You see, their morals, their code, it's a bad joke. Dropped at the first sign of trouble. They're only as good as the world allows them to be. I'll show you. When the chips are down, these... these civilized people, they'll eat each other.

Introduce a little anarchy. Upset the established order, and everything becomes chaos. I'm an agent of chaos.

I just did what I do best. I took your little plan and I turned it on itself. Look what I did to this city with a few drums of gas and a couple of bullets. Hmmm? You know... You know what I've noticed? Nobody panics when things go "according to plan." Even if the plan is horrifying!

And so forth, plus the various social experiments used on Gotham.

At the end of the film, we get the following exchange:

The Joker: We really should stop this fighting, otherwise we'll miss the fireworks!

Batman: There won't be any fireworks!

The Joker: And here... we... go!

[Silence. Nothing happens. Confused, Joker turns to look at the clock, which shows that it's past midnight and neither ferry has blown the other up]

Batman: What were you trying to prove? That deep down, everyone's as ugly as you? You're alone!

In short, The Joker was wrong, Batman was right, Gotham is still worth defending, human will triumphs. All well and good.
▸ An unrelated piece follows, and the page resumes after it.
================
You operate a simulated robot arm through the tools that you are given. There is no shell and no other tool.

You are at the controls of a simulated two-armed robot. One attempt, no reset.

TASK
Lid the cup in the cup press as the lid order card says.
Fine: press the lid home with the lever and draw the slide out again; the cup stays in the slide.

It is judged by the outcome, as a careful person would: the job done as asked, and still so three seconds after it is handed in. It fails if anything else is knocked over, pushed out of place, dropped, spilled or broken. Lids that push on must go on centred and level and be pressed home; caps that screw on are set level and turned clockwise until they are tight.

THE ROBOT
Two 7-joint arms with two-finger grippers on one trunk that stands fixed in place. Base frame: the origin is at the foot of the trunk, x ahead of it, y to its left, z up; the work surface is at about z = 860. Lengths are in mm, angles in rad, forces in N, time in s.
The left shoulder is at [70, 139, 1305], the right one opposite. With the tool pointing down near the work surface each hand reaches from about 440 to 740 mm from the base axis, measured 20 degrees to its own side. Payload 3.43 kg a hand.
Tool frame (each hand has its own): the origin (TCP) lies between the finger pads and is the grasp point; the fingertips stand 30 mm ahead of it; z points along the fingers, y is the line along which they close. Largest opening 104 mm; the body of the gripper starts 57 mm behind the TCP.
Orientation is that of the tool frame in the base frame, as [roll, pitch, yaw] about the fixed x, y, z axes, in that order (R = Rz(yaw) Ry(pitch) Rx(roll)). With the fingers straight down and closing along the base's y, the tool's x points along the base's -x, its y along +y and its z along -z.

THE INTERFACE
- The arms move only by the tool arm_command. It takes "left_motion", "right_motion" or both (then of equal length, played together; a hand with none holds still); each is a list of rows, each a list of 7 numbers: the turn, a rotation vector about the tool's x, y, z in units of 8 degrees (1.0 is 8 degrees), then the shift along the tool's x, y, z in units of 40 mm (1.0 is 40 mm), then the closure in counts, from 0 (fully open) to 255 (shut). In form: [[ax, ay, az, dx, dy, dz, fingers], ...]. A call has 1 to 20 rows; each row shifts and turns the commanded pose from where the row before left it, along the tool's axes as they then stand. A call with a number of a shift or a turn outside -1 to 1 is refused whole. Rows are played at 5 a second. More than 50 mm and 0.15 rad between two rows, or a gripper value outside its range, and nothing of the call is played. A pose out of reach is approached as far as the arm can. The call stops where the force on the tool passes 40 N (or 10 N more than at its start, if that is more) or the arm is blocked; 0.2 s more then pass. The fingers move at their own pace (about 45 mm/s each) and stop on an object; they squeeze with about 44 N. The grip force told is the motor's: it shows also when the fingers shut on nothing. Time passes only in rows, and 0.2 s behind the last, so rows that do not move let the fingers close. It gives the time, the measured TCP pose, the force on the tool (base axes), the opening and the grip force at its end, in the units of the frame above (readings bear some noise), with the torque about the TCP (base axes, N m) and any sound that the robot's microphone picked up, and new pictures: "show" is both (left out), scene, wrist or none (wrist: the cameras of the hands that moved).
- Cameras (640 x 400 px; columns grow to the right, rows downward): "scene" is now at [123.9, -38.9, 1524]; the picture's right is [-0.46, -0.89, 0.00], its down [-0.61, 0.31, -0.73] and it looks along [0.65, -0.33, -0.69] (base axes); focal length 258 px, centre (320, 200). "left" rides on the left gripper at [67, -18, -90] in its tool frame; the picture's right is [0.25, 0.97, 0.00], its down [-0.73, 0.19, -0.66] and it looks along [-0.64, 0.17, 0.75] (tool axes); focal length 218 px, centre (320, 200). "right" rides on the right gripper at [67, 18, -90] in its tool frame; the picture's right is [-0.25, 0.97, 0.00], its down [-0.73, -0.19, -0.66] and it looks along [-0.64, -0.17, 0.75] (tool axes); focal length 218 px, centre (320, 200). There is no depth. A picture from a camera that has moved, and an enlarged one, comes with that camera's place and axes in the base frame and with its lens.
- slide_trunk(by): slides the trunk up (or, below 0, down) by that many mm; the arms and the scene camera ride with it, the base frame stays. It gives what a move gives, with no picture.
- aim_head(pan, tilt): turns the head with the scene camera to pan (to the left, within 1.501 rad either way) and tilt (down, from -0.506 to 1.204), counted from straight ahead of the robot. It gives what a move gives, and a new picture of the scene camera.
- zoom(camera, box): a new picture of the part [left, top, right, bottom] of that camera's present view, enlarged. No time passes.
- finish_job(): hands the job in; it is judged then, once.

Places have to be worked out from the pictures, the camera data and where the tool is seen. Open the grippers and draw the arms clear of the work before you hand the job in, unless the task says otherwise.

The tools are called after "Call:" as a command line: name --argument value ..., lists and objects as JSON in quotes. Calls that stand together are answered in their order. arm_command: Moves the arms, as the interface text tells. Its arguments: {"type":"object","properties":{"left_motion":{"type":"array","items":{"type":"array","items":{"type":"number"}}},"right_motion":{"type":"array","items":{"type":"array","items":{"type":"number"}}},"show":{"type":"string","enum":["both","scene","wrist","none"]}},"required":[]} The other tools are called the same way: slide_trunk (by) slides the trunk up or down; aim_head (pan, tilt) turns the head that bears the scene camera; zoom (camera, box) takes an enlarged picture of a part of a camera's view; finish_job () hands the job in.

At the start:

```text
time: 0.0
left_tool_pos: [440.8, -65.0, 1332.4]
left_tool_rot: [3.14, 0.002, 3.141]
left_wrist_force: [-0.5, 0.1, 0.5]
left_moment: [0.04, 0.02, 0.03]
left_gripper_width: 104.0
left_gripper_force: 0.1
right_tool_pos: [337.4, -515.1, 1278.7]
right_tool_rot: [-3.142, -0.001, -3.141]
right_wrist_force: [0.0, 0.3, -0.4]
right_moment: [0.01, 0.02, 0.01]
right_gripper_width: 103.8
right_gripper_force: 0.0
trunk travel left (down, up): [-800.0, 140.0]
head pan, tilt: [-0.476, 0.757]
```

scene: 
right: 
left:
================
What confuses me is that The Dark Knight Rises seems to prove time and again that The Joker was 100% correct. The second the police and Batman are unable to defend Gotham, the people literally stage a cheap French revolution and overthrow what little order the city has, and had Bruce not been destitute and kidnapped he would have been thrown out or killed along with everybody else. Within a month they've developed a cartoonish parody of a courtroom in which citizens are literally tried and executed exclusively because they were on the side of law and order, all while the downtrodden people of Gotham cheer them on. Basically validating everything The Joker said about their morals and laws getting cast away in an instant when their order gets disrupted by Bane, up to and including the quotes provided.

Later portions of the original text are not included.